Five tips to improve your emotional health

You've heard the saying, "you are a product of your environment." But, W. Clement Stone's well-known quote didn't end there. The rest is rarely remembered, but also rings true. Stone continued: "So choose the environment that will best develop you toward your objective. Analyze your life in terms of its environment. Are the things around you helping you toward success – or are they holding you back?"

The settings in which we live impact our mental health, which affects our physical health as well as our productivity.

Organizational psychologists believe that simple changes in the workplace environment can positively affect an individual's ability, motivation and opportunity to be productive. The design of the workplace can affect employees to the degree that researchers have identified the exact temperature that yields optimum productivity: 70.88 degrees. While you may not have that much control over your office thermostat, there are minor changes you can make to improve your emotional health at work. Try these ideas to de-clutter your mind and decrease stress.

Organize. Physical clutter = mental clutter.

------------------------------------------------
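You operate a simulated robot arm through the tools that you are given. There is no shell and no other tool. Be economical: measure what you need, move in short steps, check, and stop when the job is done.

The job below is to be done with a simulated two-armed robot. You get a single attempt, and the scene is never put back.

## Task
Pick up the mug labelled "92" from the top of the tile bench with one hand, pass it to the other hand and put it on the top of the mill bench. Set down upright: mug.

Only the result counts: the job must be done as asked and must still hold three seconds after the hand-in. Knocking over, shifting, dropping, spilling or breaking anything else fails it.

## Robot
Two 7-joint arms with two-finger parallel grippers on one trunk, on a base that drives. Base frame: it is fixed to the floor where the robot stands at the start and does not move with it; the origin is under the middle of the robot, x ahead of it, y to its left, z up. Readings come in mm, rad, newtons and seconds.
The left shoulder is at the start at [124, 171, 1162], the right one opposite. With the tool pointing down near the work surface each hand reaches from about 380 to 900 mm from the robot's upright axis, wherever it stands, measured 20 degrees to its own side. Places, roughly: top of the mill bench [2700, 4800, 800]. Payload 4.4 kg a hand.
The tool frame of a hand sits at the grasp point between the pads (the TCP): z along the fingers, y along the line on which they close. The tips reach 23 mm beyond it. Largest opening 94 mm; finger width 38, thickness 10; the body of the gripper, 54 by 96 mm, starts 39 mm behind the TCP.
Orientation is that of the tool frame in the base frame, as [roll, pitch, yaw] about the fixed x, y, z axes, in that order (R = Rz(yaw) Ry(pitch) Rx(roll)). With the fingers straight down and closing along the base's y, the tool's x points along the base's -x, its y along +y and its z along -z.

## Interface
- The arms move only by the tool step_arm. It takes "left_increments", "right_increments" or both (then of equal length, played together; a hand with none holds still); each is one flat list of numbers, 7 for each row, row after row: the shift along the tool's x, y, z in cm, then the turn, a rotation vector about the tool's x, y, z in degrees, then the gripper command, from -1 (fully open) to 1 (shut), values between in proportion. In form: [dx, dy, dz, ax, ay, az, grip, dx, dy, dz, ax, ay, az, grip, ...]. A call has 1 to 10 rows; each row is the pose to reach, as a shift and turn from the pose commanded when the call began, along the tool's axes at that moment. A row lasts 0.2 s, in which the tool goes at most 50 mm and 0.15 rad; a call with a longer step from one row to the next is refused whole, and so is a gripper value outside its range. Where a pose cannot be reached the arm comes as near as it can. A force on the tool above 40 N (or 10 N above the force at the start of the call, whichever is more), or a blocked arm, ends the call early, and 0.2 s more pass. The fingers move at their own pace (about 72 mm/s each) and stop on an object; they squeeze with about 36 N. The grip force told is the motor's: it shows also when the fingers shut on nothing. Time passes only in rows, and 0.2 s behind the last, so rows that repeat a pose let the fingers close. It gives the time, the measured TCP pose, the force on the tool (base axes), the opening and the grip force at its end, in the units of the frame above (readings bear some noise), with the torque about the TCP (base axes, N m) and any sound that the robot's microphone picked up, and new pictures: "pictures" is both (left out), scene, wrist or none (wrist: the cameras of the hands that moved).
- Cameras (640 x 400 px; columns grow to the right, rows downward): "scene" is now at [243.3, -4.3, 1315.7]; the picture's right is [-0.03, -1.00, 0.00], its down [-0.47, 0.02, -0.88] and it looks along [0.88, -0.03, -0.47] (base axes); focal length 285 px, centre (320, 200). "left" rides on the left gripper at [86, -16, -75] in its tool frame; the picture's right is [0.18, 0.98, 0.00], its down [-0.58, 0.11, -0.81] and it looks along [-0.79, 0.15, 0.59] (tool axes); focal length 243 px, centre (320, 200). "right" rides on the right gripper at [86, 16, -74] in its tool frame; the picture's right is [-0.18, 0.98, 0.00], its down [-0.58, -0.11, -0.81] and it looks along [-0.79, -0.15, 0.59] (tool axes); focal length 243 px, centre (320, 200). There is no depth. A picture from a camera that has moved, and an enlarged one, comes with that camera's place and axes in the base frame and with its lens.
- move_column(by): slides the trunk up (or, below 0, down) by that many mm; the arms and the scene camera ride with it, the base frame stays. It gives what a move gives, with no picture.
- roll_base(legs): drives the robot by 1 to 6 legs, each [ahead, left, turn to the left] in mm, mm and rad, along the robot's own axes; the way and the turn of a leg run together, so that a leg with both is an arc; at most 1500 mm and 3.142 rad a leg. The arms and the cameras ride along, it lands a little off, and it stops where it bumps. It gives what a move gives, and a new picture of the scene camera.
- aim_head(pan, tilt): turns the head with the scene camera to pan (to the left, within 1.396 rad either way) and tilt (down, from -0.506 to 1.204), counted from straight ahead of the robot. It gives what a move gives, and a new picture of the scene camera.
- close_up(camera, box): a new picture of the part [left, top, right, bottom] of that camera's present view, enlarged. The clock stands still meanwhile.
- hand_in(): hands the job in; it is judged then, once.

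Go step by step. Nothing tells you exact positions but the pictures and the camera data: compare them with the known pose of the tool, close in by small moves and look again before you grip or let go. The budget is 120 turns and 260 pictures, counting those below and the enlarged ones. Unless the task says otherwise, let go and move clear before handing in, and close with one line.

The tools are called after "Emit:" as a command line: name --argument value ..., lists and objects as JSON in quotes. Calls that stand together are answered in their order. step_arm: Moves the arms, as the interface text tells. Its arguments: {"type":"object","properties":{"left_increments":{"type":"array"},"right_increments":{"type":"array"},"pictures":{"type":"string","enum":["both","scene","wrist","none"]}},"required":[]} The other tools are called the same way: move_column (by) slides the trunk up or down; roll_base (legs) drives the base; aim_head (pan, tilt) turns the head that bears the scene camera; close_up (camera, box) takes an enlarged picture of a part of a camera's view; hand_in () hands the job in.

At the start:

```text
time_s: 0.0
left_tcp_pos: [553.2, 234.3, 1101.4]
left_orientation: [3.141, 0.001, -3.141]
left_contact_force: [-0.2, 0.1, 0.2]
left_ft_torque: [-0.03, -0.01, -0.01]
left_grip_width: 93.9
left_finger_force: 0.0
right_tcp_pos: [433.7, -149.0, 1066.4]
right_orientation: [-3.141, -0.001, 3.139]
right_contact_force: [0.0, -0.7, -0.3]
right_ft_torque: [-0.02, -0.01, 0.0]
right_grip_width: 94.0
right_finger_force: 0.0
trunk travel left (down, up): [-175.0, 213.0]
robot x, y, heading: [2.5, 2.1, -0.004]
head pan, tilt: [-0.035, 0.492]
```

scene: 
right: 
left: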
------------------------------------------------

Your eyes (and subconscious) can't escape a messy workspace. According to the Delphi Group, 30 percent of all employees' time is spent searching for documents and about 3 hours per week are wasted unnecessarily by recreating work. To cut down on lost time, schedule 10 minutes at the beginning and end of every week to tidy your surroundings. Develop a consistent file naming system for the computer and use literature sorters to keep hard copies organized. It might also be a good idea to create an unprocessed paper bin, in which you can collect papers to be filed later.

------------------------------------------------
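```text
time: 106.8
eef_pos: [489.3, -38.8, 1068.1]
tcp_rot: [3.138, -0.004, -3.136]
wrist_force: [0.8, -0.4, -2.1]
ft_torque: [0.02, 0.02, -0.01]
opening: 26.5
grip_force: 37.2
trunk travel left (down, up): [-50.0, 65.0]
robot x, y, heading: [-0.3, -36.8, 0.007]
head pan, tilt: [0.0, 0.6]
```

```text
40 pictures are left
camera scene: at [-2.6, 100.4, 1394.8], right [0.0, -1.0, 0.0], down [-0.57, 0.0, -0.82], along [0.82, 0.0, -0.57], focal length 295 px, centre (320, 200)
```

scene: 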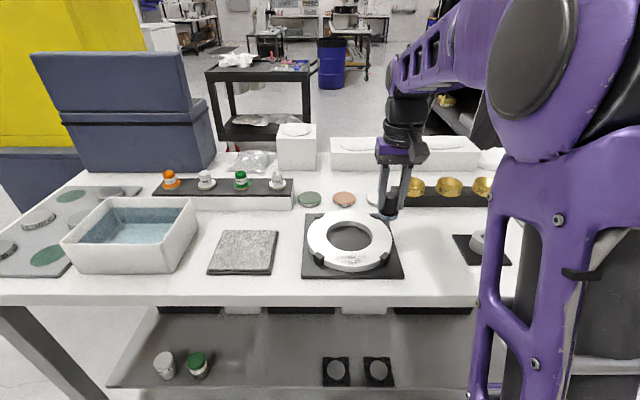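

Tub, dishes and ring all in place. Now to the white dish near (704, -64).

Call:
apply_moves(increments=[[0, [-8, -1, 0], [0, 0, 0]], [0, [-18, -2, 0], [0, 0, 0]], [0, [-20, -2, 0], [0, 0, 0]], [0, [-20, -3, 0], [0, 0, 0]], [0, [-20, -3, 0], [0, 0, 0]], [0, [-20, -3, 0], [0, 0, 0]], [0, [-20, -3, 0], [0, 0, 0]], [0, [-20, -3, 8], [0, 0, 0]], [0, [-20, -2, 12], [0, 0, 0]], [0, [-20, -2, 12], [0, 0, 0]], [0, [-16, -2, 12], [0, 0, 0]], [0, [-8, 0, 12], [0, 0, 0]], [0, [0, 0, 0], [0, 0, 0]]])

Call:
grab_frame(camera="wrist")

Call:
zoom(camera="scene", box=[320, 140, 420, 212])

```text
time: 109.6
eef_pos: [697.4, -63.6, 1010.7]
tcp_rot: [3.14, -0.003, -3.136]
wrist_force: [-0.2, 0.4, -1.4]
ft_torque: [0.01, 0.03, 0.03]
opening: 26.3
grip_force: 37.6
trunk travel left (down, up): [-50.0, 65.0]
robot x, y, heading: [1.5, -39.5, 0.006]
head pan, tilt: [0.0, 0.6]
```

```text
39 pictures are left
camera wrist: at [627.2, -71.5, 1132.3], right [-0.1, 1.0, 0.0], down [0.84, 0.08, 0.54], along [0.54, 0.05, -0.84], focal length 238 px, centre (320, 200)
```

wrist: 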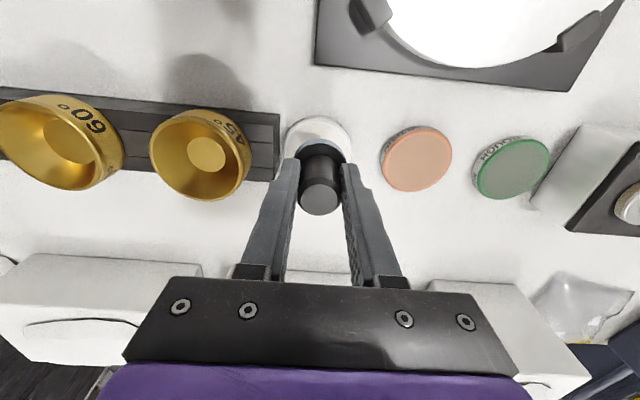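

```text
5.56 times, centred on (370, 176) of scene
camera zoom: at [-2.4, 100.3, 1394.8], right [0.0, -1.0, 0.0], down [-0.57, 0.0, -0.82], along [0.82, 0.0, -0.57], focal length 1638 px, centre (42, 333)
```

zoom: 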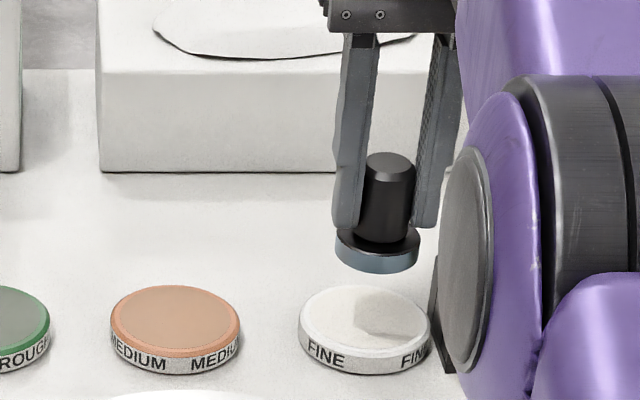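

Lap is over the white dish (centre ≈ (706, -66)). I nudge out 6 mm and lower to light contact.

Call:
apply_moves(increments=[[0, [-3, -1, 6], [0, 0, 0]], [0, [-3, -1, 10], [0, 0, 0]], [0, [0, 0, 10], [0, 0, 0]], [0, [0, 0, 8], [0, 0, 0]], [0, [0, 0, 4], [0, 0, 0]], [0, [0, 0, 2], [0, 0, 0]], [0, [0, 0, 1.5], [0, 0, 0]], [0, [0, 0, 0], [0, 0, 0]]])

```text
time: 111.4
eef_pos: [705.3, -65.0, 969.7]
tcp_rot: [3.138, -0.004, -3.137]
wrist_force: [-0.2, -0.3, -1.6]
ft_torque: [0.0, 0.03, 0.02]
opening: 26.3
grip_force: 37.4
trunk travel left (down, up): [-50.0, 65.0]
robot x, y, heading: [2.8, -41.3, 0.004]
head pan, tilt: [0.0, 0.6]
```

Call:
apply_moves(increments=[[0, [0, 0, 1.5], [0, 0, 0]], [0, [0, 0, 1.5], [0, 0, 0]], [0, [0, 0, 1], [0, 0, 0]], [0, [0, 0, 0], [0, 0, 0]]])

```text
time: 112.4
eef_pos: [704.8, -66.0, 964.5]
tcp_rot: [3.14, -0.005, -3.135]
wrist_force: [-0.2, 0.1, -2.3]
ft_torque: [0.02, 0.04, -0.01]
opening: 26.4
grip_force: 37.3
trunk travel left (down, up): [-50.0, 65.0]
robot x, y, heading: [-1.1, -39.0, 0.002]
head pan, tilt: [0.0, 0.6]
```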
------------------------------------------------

Swap Workspaces. The American Cancer Society reported that men sitting for more than six hours per day during leisure time had a death rate 20 percent higher than those who sat for three hours or fewer.

Women under the same circumstances had a death rate 40 percent higher. Consider a sit-to-stand desk to cut down the time you spend seated. If a standing workplace is not an option, at least invest in adjustable furniture and keyboard trays.

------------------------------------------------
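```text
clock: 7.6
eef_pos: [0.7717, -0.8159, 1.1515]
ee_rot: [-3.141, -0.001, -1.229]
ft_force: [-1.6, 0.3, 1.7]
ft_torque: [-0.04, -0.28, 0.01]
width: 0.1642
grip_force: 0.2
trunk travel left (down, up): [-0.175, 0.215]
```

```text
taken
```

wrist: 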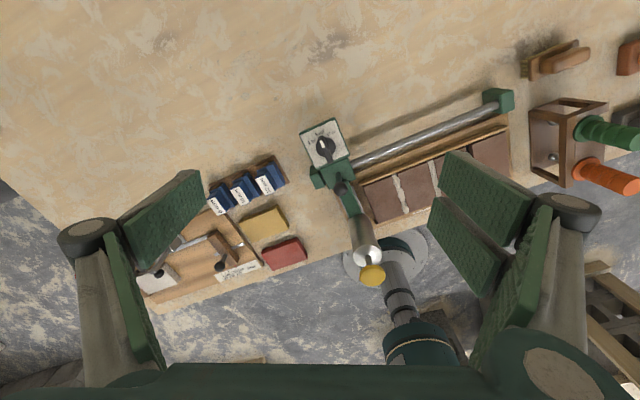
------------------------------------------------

An estimated 82 percent of employees experience pain in the neck, back or shoulders as a result of poor work conditions.

Breathe. Be conscious of your rising belly. Short, shallow breaths tell the brain you're anxious. Deep, long breaths induce relaxation. Determine if you are breathing properly by putting your right hand on your chest and your left hand and your abdomen. Take a deep breath. If your right hand moved first, you're not breathing with your diaphragm, which delivers more oxygen to your body per minute. Practice proper breathing by focusing on the rise and fall of your abdomen. Breathe in through your nose for three seconds and out through your mouth for three seconds. Repeat!

Sleep. While you sleep, your brain prepares for the next day. Lack of sleep can cause anxiety and depression and hinder your ability to concentrate. Experts say there is no magic number, but seven to eight hours a night contributes to good health and moods. Unfortunately, skimping on your sleep every once in a while actually accumulates a sleep debt that can't be repaid in just a single night of optimum sleep. However, some research suggests that carving out extra hours for shuteye can balance your sleep debt. If you are getting between seven and eight hours of sleep consistently and still experiencing sleepiness during the day, track your sleep habits over the course of two weeks and bring them to your doctor.

Unplug. Technology (especially social media) drains productivity. Log out of your email for an hour. Turn your phone off when spending time with family. One study conducted by International Data Corporation found that we now check Facebook more than we send text messages, and 79 percent of smartphone users reach for their devices within 15 minutes of waking up.

If you can't seem to ditch the gadgets daily, try booking an unplugged vacation for a technology detox. According to one report, 77 percent of travelers believe that time spent without gadgets would liberate them. The TravelChannel put together a list of destinations aimed at helping you break your technology addiction. Find clarity and disconnect.

Be thankful. Start a gratitude journal. Every morning, write down one thing you're thankful for. When you face a stressful situation sometime that day, focus on your gratitude. Robert Emmons, a leading expert on the science of gratitude, suggests making the conscious decision to be happier while creating lists that focus on the details of one happy event versus a long, superficial list. Emmons also suggests reflecting on what your life would be like without certain blessings. After a while, you'll start to develop a mindset of appreciation ... and smile!